When he approached he found a snapping turtle with its jaws fastened to the cow's nose. The turtle's head had to be cut off before the cow could be released.
   W. L. Eggleston, a prominent negro politician of Kansas, is the prime mover in a scheme to induce the negroes of the South to emigrate to Oklahoma. He has organized a company composed of colored men. The company has agents in all the leading cities of the South. Eggleston expects to have 10,000 colored people in Oklahoma by next July.
   For some time back the Ontario & Western tracks have been found occasionally obstructed at different points between Guilford Center and Sidney, and there have been narrow escapes from wrecks. After a deal of clever detective work, late Saturday night Roadmaster M. Finnegan and an officer from Norwich found the guilty party near Bennettsville, and lodged him in the Norwich jail, after obtaining a full confession from the culprit, whose name is Palmer, a lad about 17 years of age, residing near New Berlin Junction.

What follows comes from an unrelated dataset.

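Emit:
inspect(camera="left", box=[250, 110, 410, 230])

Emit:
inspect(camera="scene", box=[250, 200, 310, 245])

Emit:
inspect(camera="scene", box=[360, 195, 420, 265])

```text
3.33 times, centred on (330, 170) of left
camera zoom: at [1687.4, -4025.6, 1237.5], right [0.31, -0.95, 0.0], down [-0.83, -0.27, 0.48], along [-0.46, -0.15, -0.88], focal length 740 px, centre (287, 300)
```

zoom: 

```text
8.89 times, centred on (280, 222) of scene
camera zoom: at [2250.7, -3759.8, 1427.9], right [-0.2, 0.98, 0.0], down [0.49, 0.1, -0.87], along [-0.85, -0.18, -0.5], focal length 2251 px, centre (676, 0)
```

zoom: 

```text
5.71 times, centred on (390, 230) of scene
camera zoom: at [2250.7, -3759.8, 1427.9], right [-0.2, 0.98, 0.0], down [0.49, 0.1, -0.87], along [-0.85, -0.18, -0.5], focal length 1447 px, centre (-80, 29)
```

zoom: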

   A few weeks ago the Chicago city council passed an ordinance depriving aliens of the right to serve the city in any capacity whatever. It went into effect Monday, and no man not a citizen can be carried on the pay rolls of the city. The ordinance was so worded as not to interfere with existing contracts, the result being that as yet hundreds of Italians and unnaturalized Irishmen are still working on the city's streets. When the contracts on which they are employed run out they will be discharged.